In light of declining public trust in Japan's NISA, following several highly publicized scandals implicating the agency in efforts to influence public opinion on nuclear energy via the nuclear power companies it oversees, Kan has vocally denounced the Ministry of Economy, Trade and Industry (METI)'s role as the nuclear agency's parent body, as the ministry also oversees the Agency for Natural Resources and Energy, which actively promotes nuclear energy.

METI's current position poses an inherent conflict of interest and unavoidable bias and lack of objectivity regarding nuclear safety, according to some lawmakers, and thus Kan is looking to set in motion the overhauling of the regulatory framework, prior to his departure from office possibly as early as this month and has been calling for the separation of the current nuclear safety agency from the Ministry of Economy, Trade and Industry.

Environment Minister Satsuki Eda said his ministry will "make every effort to restore trust in the administration of nuclear safety," as NISA's reputation has been severely tarnished by a perceived sluggish and ineffectual response to the tsunami- triggered nuclear crisis at the Fukushima No. 1 nuclear power plant on March 11, which led to the worst nuclear disaster the world has seen in 25 years.

Added to this, NISA is facing allegations of soliciting supportive participants to attend government-sponsored symposiums on nuclear energy and ensuring local residents in favor of nuclear power pose prearranged questions at symposiums in key "nuclear- sensitive" locations.

Chubu Electric Power Co., Kyushu Electric Power Co. and Tokyo Electric Power Co. (TEPCO), have all been implicated in cases of government and industry attempts to manipulate public opinion on nuclear power.

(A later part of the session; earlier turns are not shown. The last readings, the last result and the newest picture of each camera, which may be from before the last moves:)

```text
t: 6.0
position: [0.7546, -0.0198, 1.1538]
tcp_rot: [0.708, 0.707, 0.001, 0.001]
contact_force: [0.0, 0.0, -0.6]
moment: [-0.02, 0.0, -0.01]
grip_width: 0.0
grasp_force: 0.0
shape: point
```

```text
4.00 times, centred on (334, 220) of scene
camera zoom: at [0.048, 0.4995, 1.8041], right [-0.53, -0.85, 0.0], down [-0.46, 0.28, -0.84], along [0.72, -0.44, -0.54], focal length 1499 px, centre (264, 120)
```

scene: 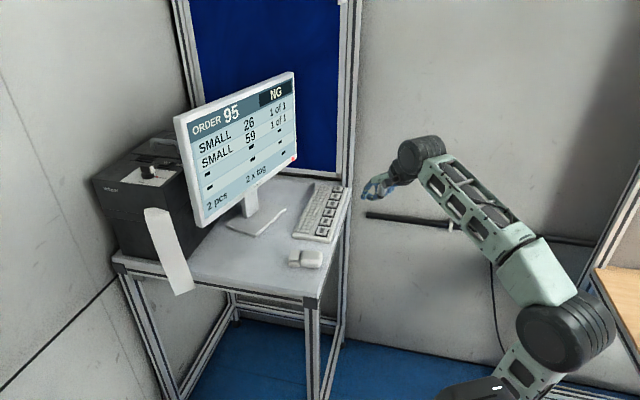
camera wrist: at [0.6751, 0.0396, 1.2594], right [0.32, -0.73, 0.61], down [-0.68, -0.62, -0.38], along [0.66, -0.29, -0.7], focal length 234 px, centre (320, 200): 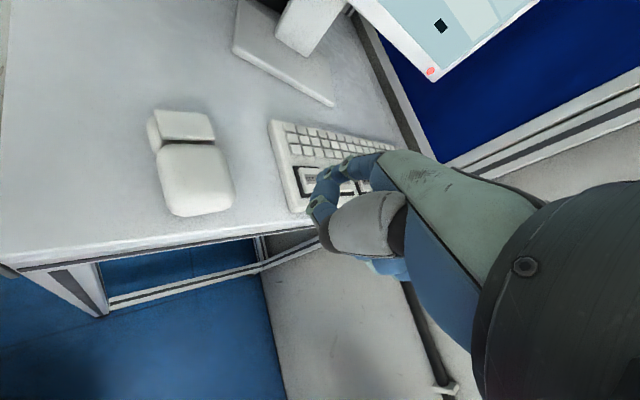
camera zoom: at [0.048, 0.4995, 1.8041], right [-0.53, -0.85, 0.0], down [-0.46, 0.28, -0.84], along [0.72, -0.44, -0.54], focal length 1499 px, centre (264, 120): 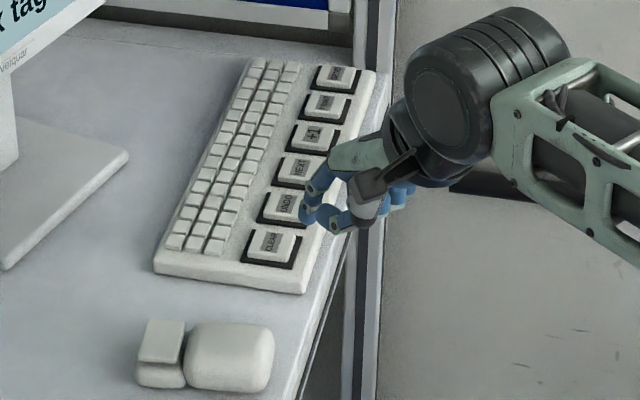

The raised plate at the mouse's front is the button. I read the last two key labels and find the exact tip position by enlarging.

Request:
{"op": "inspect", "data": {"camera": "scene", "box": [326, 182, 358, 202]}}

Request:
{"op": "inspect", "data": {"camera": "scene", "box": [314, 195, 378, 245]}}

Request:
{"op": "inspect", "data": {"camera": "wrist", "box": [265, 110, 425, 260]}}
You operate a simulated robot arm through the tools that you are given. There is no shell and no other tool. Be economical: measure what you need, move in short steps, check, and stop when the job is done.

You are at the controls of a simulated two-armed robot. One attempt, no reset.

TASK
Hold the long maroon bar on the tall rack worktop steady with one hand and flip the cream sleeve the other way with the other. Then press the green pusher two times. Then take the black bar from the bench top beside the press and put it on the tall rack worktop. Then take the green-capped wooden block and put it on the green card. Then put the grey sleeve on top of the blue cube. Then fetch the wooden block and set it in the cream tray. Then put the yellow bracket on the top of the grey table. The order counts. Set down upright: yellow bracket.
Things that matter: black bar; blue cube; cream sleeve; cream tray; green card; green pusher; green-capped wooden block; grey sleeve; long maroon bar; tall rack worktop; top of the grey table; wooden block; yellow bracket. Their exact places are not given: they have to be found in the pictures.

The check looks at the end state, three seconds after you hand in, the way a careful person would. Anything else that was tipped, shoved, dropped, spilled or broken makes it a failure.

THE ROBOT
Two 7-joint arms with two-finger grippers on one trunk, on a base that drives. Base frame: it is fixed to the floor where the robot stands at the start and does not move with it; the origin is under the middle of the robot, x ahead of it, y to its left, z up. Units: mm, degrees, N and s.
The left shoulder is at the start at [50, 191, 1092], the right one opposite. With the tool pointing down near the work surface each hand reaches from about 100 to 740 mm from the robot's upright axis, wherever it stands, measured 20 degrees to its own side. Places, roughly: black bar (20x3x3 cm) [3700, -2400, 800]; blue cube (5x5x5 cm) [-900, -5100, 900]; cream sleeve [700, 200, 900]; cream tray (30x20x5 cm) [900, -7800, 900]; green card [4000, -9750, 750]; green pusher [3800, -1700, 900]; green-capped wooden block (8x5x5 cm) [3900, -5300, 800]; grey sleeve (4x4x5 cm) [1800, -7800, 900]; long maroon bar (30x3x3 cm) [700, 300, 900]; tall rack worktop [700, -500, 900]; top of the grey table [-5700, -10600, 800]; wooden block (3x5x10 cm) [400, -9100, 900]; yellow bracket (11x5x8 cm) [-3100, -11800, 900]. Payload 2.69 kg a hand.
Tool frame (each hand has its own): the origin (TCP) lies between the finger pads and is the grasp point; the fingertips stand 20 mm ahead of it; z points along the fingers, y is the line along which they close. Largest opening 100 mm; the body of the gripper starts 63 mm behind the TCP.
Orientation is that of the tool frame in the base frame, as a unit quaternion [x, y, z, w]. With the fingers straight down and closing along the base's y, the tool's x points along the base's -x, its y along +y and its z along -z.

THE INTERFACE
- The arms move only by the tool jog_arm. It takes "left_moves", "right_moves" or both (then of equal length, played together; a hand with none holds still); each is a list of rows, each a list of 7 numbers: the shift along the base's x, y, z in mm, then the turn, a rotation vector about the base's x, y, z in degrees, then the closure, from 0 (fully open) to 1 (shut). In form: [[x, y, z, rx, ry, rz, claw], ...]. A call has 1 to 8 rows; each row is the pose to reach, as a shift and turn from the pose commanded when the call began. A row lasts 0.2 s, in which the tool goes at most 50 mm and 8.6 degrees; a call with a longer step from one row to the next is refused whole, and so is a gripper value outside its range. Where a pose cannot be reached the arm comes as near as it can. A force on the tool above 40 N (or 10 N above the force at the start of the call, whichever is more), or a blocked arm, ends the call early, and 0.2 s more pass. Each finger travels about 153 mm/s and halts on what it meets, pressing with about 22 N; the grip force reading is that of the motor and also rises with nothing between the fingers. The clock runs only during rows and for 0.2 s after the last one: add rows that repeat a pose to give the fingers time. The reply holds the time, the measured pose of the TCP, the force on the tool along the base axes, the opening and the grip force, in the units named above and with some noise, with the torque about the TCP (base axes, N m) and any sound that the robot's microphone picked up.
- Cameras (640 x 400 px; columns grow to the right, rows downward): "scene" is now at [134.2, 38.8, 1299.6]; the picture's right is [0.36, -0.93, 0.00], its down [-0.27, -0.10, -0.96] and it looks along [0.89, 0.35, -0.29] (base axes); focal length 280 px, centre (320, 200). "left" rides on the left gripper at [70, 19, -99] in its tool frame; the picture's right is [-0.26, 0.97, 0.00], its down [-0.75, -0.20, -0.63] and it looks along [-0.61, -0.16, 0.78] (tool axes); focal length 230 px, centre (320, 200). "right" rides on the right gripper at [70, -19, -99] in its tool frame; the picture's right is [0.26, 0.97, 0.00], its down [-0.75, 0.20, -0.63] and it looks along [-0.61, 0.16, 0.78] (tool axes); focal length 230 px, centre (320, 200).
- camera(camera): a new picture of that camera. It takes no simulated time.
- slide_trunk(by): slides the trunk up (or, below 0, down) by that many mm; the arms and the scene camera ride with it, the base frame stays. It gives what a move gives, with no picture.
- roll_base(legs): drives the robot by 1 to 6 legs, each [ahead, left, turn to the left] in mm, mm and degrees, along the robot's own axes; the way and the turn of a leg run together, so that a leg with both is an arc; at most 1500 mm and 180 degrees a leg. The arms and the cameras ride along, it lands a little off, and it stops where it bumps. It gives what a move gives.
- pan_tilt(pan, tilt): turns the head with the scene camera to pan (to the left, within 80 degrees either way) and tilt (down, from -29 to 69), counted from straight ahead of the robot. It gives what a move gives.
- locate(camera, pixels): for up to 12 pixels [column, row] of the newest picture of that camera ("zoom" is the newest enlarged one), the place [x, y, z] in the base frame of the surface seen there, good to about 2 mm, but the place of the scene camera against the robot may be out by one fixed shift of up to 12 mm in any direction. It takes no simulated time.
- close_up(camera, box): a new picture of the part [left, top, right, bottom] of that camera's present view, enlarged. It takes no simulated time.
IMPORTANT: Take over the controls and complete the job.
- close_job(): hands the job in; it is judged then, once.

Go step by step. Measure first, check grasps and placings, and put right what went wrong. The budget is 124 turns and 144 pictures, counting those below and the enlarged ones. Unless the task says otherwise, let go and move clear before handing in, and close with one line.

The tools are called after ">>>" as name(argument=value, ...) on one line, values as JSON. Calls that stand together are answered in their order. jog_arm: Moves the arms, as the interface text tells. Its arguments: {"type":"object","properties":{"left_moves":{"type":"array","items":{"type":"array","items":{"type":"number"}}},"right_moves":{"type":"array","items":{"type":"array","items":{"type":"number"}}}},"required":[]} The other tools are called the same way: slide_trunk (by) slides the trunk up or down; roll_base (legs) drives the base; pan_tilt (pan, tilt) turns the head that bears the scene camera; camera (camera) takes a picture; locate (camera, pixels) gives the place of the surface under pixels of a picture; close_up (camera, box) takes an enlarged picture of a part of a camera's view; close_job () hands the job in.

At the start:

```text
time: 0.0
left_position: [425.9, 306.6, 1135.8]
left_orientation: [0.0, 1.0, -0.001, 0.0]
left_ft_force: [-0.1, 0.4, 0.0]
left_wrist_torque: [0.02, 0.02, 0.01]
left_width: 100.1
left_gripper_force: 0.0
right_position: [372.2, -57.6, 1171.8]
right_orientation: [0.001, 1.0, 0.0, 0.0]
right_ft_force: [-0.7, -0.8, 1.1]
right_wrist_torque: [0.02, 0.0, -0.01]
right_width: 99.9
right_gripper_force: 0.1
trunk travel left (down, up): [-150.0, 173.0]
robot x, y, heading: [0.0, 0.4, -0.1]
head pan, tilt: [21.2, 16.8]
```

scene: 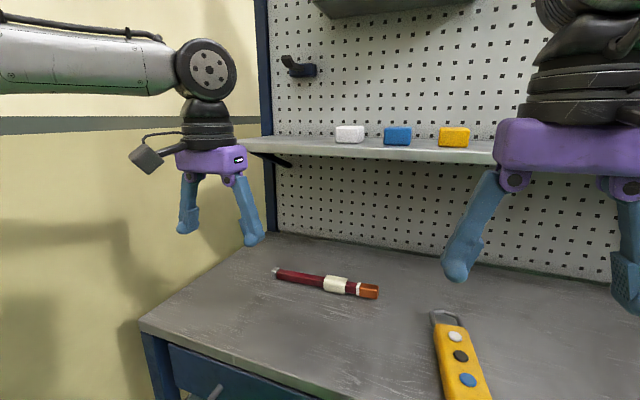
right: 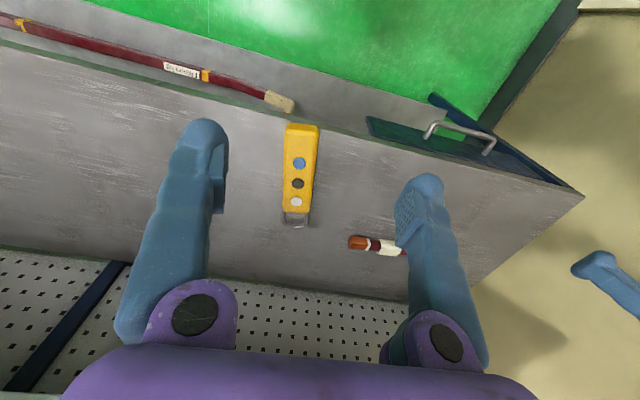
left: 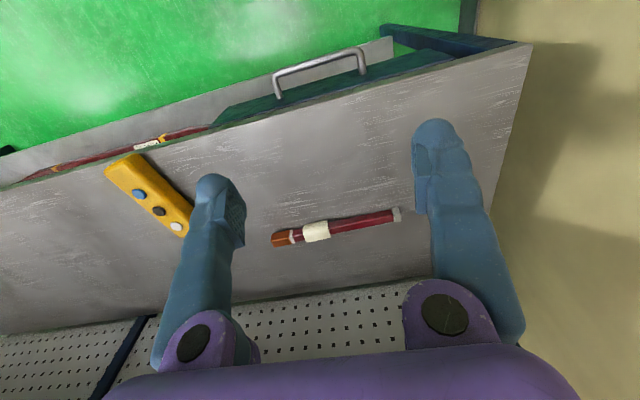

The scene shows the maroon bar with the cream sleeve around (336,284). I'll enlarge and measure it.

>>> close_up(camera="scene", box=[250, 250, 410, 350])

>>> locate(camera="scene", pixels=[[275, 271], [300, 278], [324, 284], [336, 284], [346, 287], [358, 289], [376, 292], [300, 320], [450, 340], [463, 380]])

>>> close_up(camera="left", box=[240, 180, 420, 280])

NISA has since had trouble convincing local municipalities to restart reactors idled following the nuclear disaster in Fukushima, even though NISA has certified them safe to be brought back online.

As a result, around 75 percent of Japan's 54 nuclear reactors have been shut down, pending further tests and providing the impetus for Kan's government to swiftly overhaul the current framework and introduce a new, more autonomous regulatory entity.